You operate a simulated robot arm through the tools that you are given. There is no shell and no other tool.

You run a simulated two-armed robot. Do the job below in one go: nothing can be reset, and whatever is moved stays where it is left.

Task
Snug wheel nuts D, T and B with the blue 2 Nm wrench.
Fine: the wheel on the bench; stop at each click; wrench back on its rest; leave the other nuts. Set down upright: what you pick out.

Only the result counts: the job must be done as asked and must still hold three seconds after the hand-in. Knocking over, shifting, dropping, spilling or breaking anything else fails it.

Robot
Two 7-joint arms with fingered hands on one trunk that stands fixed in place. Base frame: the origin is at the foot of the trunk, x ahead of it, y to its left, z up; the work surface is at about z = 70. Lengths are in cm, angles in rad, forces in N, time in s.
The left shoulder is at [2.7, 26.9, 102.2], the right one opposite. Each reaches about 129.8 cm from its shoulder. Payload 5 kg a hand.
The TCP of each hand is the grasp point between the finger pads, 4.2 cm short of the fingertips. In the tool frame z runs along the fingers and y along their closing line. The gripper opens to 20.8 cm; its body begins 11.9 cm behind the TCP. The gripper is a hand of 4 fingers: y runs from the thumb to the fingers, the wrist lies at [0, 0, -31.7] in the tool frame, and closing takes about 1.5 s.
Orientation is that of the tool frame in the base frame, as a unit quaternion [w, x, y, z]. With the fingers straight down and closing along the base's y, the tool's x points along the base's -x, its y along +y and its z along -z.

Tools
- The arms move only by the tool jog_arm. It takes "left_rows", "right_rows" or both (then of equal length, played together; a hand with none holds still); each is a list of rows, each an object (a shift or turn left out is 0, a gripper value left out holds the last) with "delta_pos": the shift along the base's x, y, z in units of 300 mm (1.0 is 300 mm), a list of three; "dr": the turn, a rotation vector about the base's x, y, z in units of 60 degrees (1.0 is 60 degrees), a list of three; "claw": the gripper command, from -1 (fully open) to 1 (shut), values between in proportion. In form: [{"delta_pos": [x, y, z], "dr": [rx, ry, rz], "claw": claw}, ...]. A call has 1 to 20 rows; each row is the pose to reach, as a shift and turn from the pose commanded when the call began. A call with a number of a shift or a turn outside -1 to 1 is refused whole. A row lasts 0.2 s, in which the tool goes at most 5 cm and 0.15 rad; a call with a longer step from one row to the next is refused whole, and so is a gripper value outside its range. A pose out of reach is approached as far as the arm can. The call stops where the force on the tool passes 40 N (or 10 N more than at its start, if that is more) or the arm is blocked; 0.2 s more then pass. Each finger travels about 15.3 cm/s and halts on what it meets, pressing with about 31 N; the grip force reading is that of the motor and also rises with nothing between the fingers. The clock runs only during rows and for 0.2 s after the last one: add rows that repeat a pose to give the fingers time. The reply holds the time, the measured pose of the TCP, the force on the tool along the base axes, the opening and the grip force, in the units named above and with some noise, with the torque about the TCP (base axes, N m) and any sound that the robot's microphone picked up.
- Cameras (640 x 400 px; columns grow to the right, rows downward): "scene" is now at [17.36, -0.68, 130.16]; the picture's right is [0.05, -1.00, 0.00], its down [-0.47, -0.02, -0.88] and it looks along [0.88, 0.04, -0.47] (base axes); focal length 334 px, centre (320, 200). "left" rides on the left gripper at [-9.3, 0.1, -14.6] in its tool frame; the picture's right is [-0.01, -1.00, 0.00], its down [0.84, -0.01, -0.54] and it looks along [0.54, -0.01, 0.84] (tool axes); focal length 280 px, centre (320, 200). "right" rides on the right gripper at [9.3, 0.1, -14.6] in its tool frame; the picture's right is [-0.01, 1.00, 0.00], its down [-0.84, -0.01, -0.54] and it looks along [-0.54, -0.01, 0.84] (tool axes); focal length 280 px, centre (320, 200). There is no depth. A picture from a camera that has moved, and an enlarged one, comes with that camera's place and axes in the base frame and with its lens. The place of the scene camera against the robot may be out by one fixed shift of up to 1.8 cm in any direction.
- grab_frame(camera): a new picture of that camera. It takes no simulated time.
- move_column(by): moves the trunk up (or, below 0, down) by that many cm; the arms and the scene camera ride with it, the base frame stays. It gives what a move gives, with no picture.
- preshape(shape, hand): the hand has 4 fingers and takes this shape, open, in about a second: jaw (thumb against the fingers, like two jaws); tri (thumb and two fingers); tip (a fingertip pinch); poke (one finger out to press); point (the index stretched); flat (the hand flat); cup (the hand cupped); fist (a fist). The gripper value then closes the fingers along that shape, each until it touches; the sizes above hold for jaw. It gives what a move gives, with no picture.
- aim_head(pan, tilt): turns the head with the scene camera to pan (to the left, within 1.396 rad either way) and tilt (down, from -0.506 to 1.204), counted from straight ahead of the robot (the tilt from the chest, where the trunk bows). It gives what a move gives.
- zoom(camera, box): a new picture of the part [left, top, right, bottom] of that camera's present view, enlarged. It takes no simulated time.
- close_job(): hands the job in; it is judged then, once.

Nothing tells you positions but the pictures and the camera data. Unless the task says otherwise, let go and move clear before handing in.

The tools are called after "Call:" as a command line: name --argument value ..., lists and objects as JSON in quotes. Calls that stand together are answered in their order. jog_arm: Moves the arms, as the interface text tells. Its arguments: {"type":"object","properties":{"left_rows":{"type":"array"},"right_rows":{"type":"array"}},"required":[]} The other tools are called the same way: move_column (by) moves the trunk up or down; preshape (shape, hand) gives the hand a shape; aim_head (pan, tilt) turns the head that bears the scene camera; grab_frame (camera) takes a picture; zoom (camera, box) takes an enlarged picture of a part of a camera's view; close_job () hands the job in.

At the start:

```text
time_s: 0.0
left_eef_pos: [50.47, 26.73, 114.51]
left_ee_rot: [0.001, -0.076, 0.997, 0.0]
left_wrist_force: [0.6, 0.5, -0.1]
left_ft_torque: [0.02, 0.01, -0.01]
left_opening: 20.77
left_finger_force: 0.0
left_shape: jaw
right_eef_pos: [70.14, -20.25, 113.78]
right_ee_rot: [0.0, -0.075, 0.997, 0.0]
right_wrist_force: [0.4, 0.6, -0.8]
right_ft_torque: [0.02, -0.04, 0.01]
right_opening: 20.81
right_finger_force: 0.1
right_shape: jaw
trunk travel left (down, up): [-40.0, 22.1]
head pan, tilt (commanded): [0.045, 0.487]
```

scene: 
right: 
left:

TO DO
Print the listing above in full, exactly as it is.

SOLUTION TO THIS PROBLEM
You operate a simulated robot arm through the tools that you are given. There is no shell and no other tool.

You run a simulated two-armed robot. Do the job below in one go: nothing can be reset, and whatever is moved stays where it is left.

Task
Snug wheel nuts D, T and B with the blue 2 Nm wrench.
Fine: the wheel on the bench; stop at each click; wrench back on its rest; leave the other nuts. Set down upright: what you pick out.

Only the result counts: the job must be done as asked and must still hold three seconds after the hand-in. Knocking over, shifting, dropping, spilling or breaking anything else fails it.

Robot
Two 7-joint arms with fingered hands on one trunk that stands fixed in place. Base frame: the origin is at the foot of the trunk, x ahead of it, y to its left, z up; the work surface is at about z = 70. Lengths are in cm, angles in rad, forces in N, time in s.
The left shoulder is at [2.7, 26.9, 102.2], the right one opposite. Each reaches about 129.8 cm from its shoulder. Payload 5 kg a hand.
The TCP of each hand is the grasp point between the finger pads, 4.2 cm short of the fingertips. In the tool frame z runs along the fingers and y along their closing line. The gripper opens to 20.8 cm; its body begins 11.9 cm behind the TCP. The gripper is a hand of 4 fingers: y runs from the thumb to the fingers, the wrist lies at [0, 0, -31.7] in the tool frame, and closing takes about 1.5 s.
Orientation is that of the tool frame in the base frame, as a unit quaternion [w, x, y, z]. With the fingers straight down and closing along the base's y, the tool's x points along the base's -x, its y along +y and its z along -z.

Tools
- The arms move only by the tool jog_arm. It takes "left_rows", "right_rows" or both (then of equal length, played together; a hand with none holds still); each is a list of rows, each an object (a shift or turn left out is 0, a gripper value left out holds the last) with "delta_pos": the shift along the base's x, y, z in units of 300 mm (1.0 is 300 mm), a list of three; "dr": the turn, a rotation vector about the base's x, y, z in units of 60 degrees (1.0 is 60 degrees), a list of three; "claw": the gripper command, from -1 (fully open) to 1 (shut), values between in proportion. In form: [{"delta_pos": [x, y, z], "dr": [rx, ry, rz], "claw": claw}, ...]. A call has 1 to 20 rows; each row is the pose to reach, as a shift and turn from the pose commanded when the call began. A call with a number of a shift or a turn outside -1 to 1 is refused whole. A row lasts 0.2 s, in which the tool goes at most 5 cm and 0.15 rad; a call with a longer step from one row to the next is refused whole, and so is a gripper value outside its range. A pose out of reach is approached as far as the arm can. The call stops where the force on the tool passes 40 N (or 10 N more than at its start, if that is more) or the arm is blocked; 0.2 s more then pass. Each finger travels about 15.3 cm/s and halts on what it meets, pressing with about 31 N; the grip force reading is that of the motor and also rises with nothing between the fingers. The clock runs only during rows and for 0.2 s after the last one: add rows that repeat a pose to give the fingers time. The reply holds the time, the measured pose of the TCP, the force on the tool along the base axes, the opening and the grip force, in the units named above and with some noise, with the torque about the TCP (base axes, N m) and any sound that the robot's microphone picked up.
- Cameras (640 x 400 px; columns grow to the right, rows downward): "scene" is now at [17.36, -0.68, 130.16]; the picture's right is [0.05, -1.00, 0.00], its down [-0.47, -0.02, -0.88] and it looks along [0.88, 0.04, -0.47] (base axes); focal length 334 px, centre (320, 200). "left" rides on the left gripper at [-9.3, 0.1, -14.6] in its tool frame; the picture's right is [-0.01, -1.00, 0.00], its down [0.84, -0.01, -0.54] and it looks along [0.54, -0.01, 0.84] (tool axes); focal length 280 px, centre (320, 200). "right" rides on the right gripper at [9.3, 0.1, -14.6] in its tool frame; the picture's right is [-0.01, 1.00, 0.00], its down [-0.84, -0.01, -0.54] and it looks along [-0.54, -0.01, 0.84] (tool axes); focal length 280 px, centre (320, 200). There is no depth. A picture from a camera that has moved, and an enlarged one, comes with that camera's place and axes in the base frame and with its lens. The place of the scene camera against the robot may be out by one fixed shift of up to 1.8 cm in any direction.
- grab_frame(camera): a new picture of that camera. It takes no simulated time.
- move_column(by): moves the trunk up (or, below 0, down) by that many cm; the arms and the scene camera ride with it, the base frame stays. It gives what a move gives, with no picture.
- preshape(shape, hand): the hand has 4 fingers and takes this shape, open, in about a second: jaw (thumb against the fingers, like two jaws); tri (thumb and two fingers); tip (a fingertip pinch); poke (one finger out to press); point (the index stretched); flat (the hand flat); cup (the hand cupped); fist (a fist). The gripper value then closes the fingers along that shape, each until it touches; the sizes above hold for jaw. It gives what a move gives, with no picture.
- aim_head(pan, tilt): turns the head with the scene camera to pan (to the left, within 1.396 rad either way) and tilt (down, from -0.506 to 1.204), counted from straight ahead of the robot (the tilt from the chest, where the trunk bows). It gives what a move gives.
- zoom(camera, box): a new picture of the part [left, top, right, bottom] of that camera's present view, enlarged. It takes no simulated time.
- close_job(): hands the job in; it is judged then, once.

Nothing tells you positions but the pictures and the camera data. Unless the task says otherwise, let go and move clear before handing in.

The tools are called after "Call:" as a command line: name --argument value ..., lists and objects as JSON in quotes. Calls that stand together are answered in their order. jog_arm: Moves the arms, as the interface text tells. Its arguments: {"type":"object","properties":{"left_rows":{"type":"array"},"right_rows":{"type":"array"}},"required":[]} The other tools are called the same way: move_column (by) moves the trunk up or down; preshape (shape, hand) gives the hand a shape; aim_head (pan, tilt) turns the head that bears the scene camera; grab_frame (camera) takes a picture; zoom (camera, box) takes an enlarged picture of a part of a camera's view; close_job () hands the job in.

At the start:

```text
time_s: 0.0
left_eef_pos: [50.47, 26.73, 114.51]
left_ee_rot: [0.001, -0.076, 0.997, 0.0]
left_wrist_force: [0.6, 0.5, -0.1]
left_ft_torque: [0.02, 0.01, -0.01]
left_opening: 20.77
left_finger_force: 0.0
left_shape: jaw
right_eef_pos: [70.14, -20.25, 113.78]
right_ee_rot: [0.0, -0.075, 0.997, 0.0]
right_wrist_force: [0.4, 0.6, -0.8]
right_ft_torque: [0.02, -0.04, 0.01]
right_opening: 20.81
right_finger_force: 0.1
right_shape: jaw
trunk travel left (down, up): [-40.0, 22.1]
head pan, tilt (commanded): [0.045, 0.487]
```

scene: 
right: 
left:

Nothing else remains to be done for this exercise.